Stories of the stolen generations are vivid and present to his extended family members. This book is narrated by Dujuan in a touchingly straightforward text that mixes his growing knowledge of traditional ways with the rebellious, rootless and confused life of kids and teens on the streets of Alice Springs. As in many aboriginal families, the grandmother takes on deep responsibilities, while the mother is threatened with her welfare payments being withheld when her children refuse to attend a school that cannot connect with her son in any way that matters.

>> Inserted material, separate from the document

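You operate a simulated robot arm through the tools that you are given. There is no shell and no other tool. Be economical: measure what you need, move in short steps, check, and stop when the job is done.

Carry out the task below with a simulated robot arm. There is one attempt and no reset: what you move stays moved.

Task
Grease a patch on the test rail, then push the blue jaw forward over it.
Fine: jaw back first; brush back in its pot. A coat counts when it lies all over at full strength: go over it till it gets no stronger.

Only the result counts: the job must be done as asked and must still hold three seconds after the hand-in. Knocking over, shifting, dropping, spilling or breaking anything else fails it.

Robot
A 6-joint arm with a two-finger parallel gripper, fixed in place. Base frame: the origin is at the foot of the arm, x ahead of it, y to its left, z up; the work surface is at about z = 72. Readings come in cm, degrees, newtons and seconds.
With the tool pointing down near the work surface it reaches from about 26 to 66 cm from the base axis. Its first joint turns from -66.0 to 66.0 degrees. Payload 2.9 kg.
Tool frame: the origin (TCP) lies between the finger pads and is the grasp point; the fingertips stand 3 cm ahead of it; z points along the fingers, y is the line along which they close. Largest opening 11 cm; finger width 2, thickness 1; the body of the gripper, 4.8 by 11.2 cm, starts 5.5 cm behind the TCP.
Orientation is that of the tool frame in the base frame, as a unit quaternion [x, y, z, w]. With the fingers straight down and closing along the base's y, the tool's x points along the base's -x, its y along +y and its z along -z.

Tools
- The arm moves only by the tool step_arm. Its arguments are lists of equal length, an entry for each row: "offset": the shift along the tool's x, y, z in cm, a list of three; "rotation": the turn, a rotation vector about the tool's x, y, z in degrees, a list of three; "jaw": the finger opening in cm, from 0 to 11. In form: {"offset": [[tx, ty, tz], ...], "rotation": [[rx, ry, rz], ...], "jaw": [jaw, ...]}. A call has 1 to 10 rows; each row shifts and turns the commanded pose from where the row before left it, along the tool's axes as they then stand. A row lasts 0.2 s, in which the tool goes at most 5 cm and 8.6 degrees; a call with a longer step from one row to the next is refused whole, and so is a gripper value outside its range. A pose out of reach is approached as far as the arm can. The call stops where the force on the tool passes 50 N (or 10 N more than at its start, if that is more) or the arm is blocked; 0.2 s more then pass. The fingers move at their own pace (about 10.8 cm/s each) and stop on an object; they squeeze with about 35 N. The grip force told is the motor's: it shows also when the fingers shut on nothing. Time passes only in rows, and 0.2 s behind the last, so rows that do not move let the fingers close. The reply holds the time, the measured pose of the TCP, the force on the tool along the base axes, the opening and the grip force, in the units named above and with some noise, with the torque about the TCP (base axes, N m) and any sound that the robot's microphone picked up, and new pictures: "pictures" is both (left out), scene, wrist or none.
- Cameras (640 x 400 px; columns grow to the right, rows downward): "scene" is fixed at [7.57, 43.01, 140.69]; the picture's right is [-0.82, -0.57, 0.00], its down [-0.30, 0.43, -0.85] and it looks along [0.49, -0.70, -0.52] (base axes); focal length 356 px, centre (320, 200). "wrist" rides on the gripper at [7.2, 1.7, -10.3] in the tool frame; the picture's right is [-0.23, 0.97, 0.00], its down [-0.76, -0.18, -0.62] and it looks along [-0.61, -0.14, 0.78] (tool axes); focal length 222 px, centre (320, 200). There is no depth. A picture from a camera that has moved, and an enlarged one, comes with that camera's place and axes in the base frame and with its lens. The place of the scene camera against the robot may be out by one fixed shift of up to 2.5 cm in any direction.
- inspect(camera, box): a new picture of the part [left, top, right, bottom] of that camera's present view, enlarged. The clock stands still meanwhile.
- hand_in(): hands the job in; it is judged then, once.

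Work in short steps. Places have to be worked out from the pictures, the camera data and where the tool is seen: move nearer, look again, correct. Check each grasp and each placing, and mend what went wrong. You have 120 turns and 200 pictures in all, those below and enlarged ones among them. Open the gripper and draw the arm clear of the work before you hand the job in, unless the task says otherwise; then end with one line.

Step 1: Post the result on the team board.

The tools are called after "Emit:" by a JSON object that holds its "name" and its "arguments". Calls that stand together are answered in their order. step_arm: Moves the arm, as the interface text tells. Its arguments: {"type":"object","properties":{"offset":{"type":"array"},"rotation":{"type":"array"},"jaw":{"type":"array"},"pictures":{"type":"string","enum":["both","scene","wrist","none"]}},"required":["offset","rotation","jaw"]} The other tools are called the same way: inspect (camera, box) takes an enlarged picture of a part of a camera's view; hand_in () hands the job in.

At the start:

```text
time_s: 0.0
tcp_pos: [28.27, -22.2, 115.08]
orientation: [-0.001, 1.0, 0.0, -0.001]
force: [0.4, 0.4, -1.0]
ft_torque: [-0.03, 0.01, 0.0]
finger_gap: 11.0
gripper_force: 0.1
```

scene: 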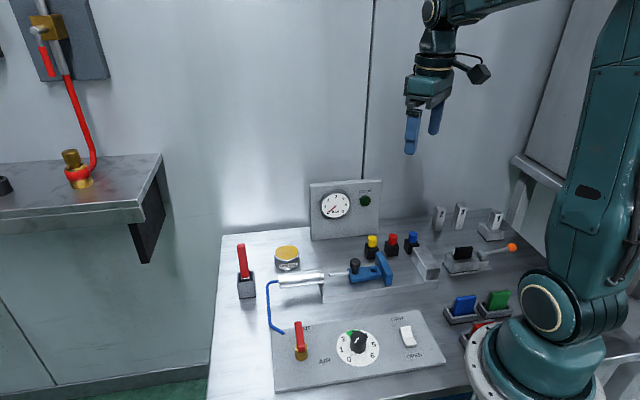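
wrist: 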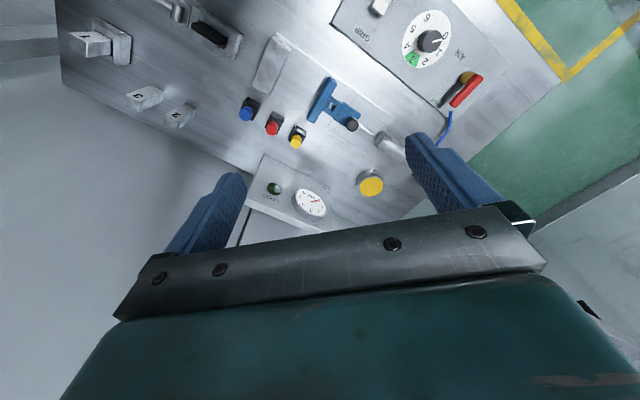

The text uses Arrernte words when Dujuan has a chance to go bush to his homeland at Sandy Bore. After being expelled from school, and four times picked up by a paddy wagon in town, the only solution seems to be to send him to his father, Jim jim, at Borroloola, nearly 1,300 kms away on the Gulf of Carpentaria, where he was born. Here there is hope that he will grow into a man of substance, service and leadership in his community. During the time of this story, 100% of inmates in Northern Territory juvenile detention centres were Aboriginal.
The illustrations by Blak Douglas are dramatic and expressive, using the colours of the landscape, skilfully giving character to each of the figures depicted. Production standards are high, and the book is one that might just make a big difference to the ways the next generation thinks about the situation of first peoples in Australia. Children from nine to fifteen will find much to absorb and intrigue them in this book.